> _DATA SECTION_:

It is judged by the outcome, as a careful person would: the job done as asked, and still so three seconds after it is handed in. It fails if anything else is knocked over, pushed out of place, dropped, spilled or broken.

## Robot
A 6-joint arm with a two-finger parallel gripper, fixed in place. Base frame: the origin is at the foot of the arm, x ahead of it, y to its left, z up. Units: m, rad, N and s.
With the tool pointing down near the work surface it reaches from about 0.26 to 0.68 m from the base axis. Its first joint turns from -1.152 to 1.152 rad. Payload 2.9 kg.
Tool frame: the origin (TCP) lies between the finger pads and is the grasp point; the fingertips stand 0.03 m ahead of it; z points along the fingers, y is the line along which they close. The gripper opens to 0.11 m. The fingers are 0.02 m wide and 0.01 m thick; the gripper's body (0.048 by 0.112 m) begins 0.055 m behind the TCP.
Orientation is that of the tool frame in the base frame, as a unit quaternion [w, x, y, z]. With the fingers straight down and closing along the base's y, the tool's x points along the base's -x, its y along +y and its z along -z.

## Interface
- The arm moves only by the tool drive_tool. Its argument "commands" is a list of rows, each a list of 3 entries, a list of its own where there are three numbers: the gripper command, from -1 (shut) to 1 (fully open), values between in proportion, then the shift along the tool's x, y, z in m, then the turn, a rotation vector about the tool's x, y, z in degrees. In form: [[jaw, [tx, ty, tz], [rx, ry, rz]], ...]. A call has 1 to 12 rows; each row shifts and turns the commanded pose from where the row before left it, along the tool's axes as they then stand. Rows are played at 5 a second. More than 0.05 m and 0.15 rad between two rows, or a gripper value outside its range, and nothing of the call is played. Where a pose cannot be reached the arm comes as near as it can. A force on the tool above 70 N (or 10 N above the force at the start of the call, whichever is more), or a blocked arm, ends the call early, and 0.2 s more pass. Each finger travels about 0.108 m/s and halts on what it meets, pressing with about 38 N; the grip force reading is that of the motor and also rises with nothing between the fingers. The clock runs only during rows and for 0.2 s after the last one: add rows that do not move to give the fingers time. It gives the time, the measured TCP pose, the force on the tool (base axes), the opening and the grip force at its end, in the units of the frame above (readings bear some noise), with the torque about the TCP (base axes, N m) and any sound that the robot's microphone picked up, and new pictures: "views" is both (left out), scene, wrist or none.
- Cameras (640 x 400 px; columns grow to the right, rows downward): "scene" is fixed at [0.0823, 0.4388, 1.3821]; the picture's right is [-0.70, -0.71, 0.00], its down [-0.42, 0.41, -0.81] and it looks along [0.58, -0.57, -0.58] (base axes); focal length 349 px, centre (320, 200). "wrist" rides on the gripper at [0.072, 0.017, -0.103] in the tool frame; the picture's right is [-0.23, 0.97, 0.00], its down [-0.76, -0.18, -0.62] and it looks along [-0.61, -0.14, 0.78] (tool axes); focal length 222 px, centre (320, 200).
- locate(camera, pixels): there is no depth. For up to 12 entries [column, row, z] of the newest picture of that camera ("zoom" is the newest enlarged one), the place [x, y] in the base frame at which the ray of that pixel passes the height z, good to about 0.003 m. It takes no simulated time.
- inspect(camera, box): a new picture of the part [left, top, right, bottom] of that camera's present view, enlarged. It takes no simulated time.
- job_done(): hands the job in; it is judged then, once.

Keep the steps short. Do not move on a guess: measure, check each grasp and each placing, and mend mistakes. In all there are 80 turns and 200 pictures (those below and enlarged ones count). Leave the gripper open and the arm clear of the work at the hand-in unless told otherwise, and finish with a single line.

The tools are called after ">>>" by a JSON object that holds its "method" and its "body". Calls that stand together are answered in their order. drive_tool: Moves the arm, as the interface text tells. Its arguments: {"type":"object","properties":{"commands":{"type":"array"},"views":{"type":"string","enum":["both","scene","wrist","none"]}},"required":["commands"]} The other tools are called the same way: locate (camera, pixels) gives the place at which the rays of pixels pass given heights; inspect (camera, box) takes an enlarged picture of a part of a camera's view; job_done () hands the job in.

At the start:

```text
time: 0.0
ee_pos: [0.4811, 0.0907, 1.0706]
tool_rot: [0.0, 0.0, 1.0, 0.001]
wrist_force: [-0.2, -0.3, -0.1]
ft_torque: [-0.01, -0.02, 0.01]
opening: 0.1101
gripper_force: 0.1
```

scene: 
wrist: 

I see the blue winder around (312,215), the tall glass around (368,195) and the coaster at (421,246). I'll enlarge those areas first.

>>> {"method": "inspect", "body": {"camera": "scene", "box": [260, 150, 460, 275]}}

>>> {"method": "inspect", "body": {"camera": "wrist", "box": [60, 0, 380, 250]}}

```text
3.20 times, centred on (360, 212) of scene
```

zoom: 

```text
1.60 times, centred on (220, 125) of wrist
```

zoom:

> _WHAT TO DO_: Quote the material exactly, leaving nothing out.

> _TASK ANSWER_:
It is judged by the outcome, as a careful person would: the job done as asked, and still so three seconds after it is handed in. It fails if anything else is knocked over, pushed out of place, dropped, spilled or broken.

## Robot
A 6-joint arm with a two-finger parallel gripper, fixed in place. Base frame: the origin is at the foot of the arm, x ahead of it, y to its left, z up. Units: m, rad, N and s.
With the tool pointing down near the work surface it reaches from about 0.26 to 0.68 m from the base axis. Its first joint turns from -1.152 to 1.152 rad. Payload 2.9 kg.
Tool frame: the origin (TCP) lies between the finger pads and is the grasp point; the fingertips stand 0.03 m ahead of it; z points along the fingers, y is the line along which they close. The gripper opens to 0.11 m. The fingers are 0.02 m wide and 0.01 m thick; the gripper's body (0.048 by 0.112 m) begins 0.055 m behind the TCP.
Orientation is that of the tool frame in the base frame, as a unit quaternion [w, x, y, z]. With the fingers straight down and closing along the base's y, the tool's x points along the base's -x, its y along +y and its z along -z.

## Interface
- The arm moves only by the tool drive_tool. Its argument "commands" is a list of rows, each a list of 3 entries, a list of its own where there are three numbers: the gripper command, from -1 (shut) to 1 (fully open), values between in proportion, then the shift along the tool's x, y, z in m, then the turn, a rotation vector about the tool's x, y, z in degrees. In form: [[jaw, [tx, ty, tz], [rx, ry, rz]], ...]. A call has 1 to 12 rows; each row shifts and turns the commanded pose from where the row before left it, along the tool's axes as they then stand. Rows are played at 5 a second. More than 0.05 m and 0.15 rad between two rows, or a gripper value outside its range, and nothing of the call is played. Where a pose cannot be reached the arm comes as near as it can. A force on the tool above 70 N (or 10 N above the force at the start of the call, whichever is more), or a blocked arm, ends the call early, and 0.2 s more pass. Each finger travels about 0.108 m/s and halts on what it meets, pressing with about 38 N; the grip force reading is that of the motor and also rises with nothing between the fingers. The clock runs only during rows and for 0.2 s after the last one: add rows that do not move to give the fingers time. It gives the time, the measured TCP pose, the force on the tool (base axes), the opening and the grip force at its end, in the units of the frame above (readings bear some noise), with the torque about the TCP (base axes, N m) and any sound that the robot's microphone picked up, and new pictures: "views" is both (left out), scene, wrist or none.
- Cameras (640 x 400 px; columns grow to the right, rows downward): "scene" is fixed at [0.0823, 0.4388, 1.3821]; the picture's right is [-0.70, -0.71, 0.00], its down [-0.42, 0.41, -0.81] and it looks along [0.58, -0.57, -0.58] (base axes); focal length 349 px, centre (320, 200). "wrist" rides on the gripper at [0.072, 0.017, -0.103] in the tool frame; the picture's right is [-0.23, 0.97, 0.00], its down [-0.76, -0.18, -0.62] and it looks along [-0.61, -0.14, 0.78] (tool axes); focal length 222 px, centre (320, 200).
- locate(camera, pixels): there is no depth. For up to 12 entries [column, row, z] of the newest picture of that camera ("zoom" is the newest enlarged one), the place [x, y] in the base frame at which the ray of that pixel passes the height z, good to about 0.003 m. It takes no simulated time.
- inspect(camera, box): a new picture of the part [left, top, right, bottom] of that camera's present view, enlarged. It takes no simulated time.
- job_done(): hands the job in; it is judged then, once.

Keep the steps short. Do not move on a guess: measure, check each grasp and each placing, and mend mistakes. In all there are 80 turns and 200 pictures (those below and enlarged ones count). Leave the gripper open and the arm clear of the work at the hand-in unless told otherwise, and finish with a single line.

The tools are called after ">>>" by a JSON object that holds its "method" and its "body". Calls that stand together are answered in their order. drive_tool: Moves the arm, as the interface text tells. Its arguments: {"type":"object","properties":{"commands":{"type":"array"},"views":{"type":"string","enum":["both","scene","wrist","none"]}},"required":["commands"]} The other tools are called the same way: locate (camera, pixels) gives the place at which the rays of pixels pass given heights; inspect (camera, box) takes an enlarged picture of a part of a camera's view; job_done () hands the job in.

At the start:

```text
time: 0.0
ee_pos: [0.4811, 0.0907, 1.0706]
tool_rot: [0.0, 0.0, 1.0, 0.001]
wrist_force: [-0.2, -0.3, -0.1]
ft_torque: [-0.01, -0.02, 0.01]
opening: 0.1101
gripper_force: 0.1
```

scene: 
wrist: 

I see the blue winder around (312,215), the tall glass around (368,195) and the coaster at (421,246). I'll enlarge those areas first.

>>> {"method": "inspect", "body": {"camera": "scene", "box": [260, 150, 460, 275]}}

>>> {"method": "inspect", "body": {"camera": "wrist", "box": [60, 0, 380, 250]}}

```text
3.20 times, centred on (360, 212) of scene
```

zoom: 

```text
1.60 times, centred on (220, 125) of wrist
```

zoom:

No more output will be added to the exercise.